▸ Exercise prompt:
Write out the text from "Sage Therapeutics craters" to "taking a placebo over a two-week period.", both included.

▸ Text:
Sage Therapeutics craters 64% after failing a key trial for its depression drug
Shares of Sage Therapeutics, a Cambridge-based pharmaceutical company, cratered almost 64% on Thursday morning.
The crash came after the drugmaker — which focuses on brain disorders — reported disappointing study results for a key depression treatment.
The trial showed that patients who took the drug didn’t see more relief compared with participants taking a placebo over a two-week period.
Shares of Cambridge-based drugmaker Sage Therapeutics tanked almost 64% on Thursday morning after the company posted disappointing results for a key drug trial.
The $7.7 billion pharmaceutical company said Thursday that patients taking a new antidepressant for major depressive disorder in a late-stage trial called “Mountain” didn’t show more relief than participants receiving a placebo over a two-week period.
“This study did not meet the primary endpoint,” Sage CEO Jeff Jonas said in a statement. “With that, the data are supportive of the activity of SAGE-217 in given the statistical significance at the majority of timepoints, and in relevant populations.”
Sage’s stock shed more than $4.5 billion in market value as the results represent the key drug’s first major setback. The experimental depression treatment, dubbed Sage 217, posted promising results in clinical trials earlier this year.
The treatment works differently from most major depression drugs on the market. Sage 217 targets a different brain system, which is supposed to make the drug work faster and last longer.
“Notwithstanding the finding on the primary endpoint, the drug displays good activity on most measures,” Jonas said.
He added: “We’ve gathered new data on SAGE-217, data we believe support our hypothesis that SAGE-217 has a unique profile with the potential for rapid and robust onset with durable effect.”

▸ Source excerpt:
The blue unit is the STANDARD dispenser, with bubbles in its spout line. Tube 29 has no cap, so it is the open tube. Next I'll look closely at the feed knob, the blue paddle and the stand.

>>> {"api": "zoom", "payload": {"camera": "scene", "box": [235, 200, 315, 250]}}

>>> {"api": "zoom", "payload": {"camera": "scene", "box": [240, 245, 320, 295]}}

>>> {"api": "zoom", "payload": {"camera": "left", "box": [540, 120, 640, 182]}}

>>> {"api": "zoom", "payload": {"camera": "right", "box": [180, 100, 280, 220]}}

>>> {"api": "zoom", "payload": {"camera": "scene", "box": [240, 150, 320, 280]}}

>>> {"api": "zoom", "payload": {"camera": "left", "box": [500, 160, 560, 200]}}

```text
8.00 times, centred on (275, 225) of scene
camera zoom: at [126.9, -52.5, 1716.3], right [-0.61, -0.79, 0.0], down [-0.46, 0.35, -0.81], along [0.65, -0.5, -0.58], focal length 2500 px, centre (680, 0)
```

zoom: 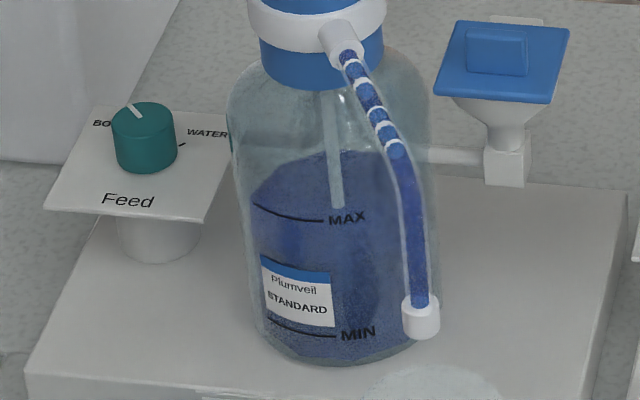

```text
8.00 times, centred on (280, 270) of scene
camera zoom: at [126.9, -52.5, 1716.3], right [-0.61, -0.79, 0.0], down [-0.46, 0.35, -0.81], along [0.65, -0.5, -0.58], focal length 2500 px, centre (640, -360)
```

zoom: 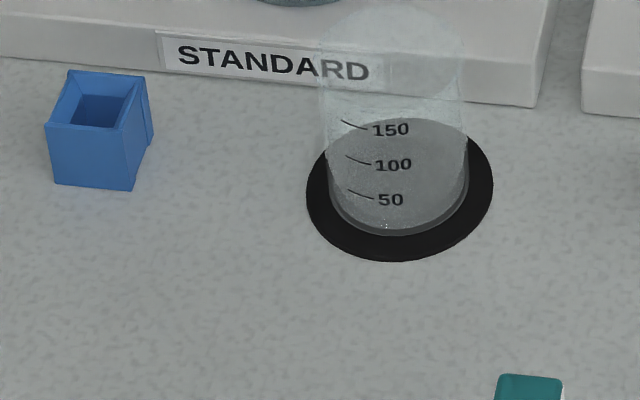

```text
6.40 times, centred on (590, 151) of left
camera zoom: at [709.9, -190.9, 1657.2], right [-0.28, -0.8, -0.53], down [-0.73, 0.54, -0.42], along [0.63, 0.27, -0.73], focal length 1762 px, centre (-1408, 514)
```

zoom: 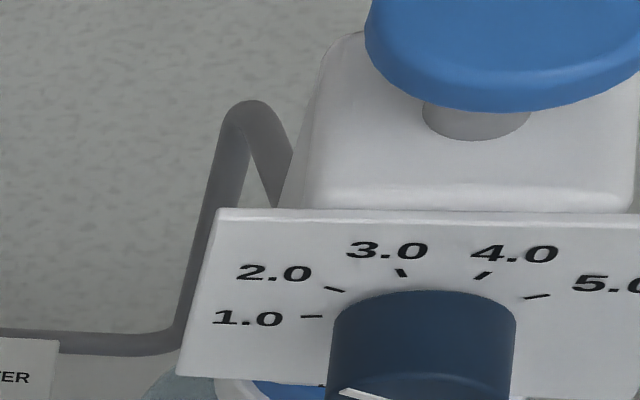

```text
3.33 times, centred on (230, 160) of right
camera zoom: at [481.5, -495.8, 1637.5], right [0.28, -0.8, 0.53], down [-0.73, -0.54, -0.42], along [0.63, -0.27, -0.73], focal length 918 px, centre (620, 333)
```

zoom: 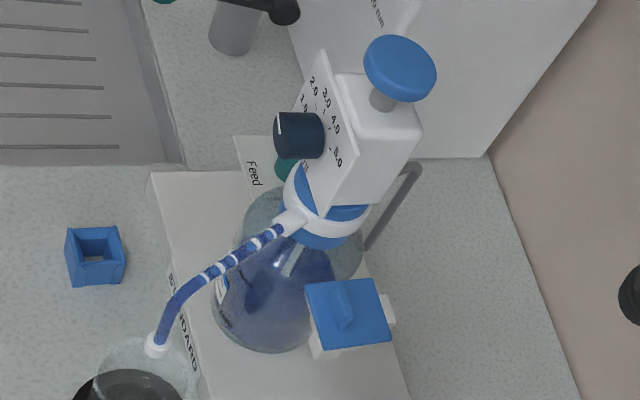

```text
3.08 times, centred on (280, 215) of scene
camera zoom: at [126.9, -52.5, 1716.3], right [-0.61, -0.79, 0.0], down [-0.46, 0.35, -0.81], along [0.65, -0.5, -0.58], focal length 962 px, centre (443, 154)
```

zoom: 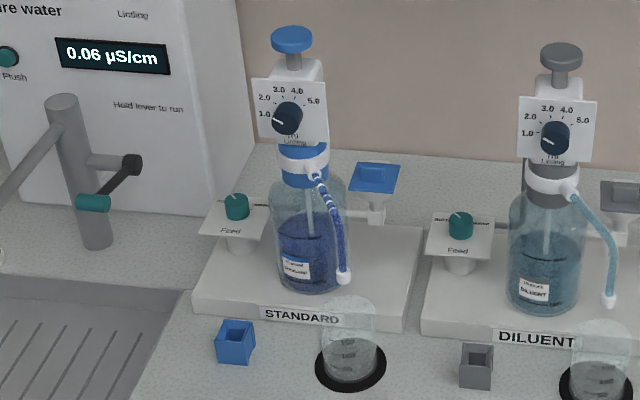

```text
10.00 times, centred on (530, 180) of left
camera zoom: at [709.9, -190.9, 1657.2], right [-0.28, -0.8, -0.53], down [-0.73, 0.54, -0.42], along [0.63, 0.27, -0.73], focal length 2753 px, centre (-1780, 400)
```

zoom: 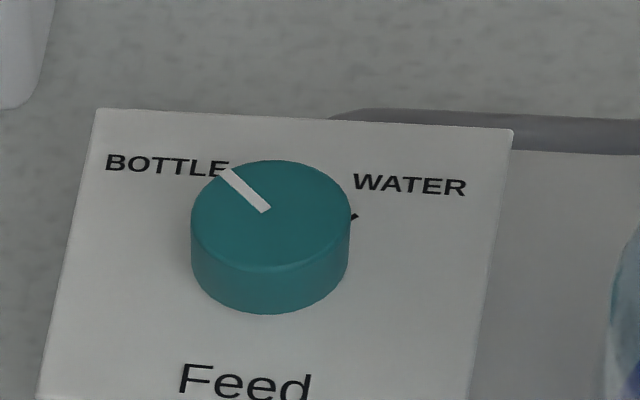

▸ Result:
Sage Therapeutics craters 64% after failing a key trial for its depression drug
Shares of Sage Therapeutics, a Cambridge-based pharmaceutical company, cratered almost 64% on Thursday morning.
The crash came after the drugmaker — which focuses on brain disorders — reported disappointing study results for a key depression treatment.
The trial showed that patients who took the drug didn’t see more relief compared with participants taking a placebo over a two-week period.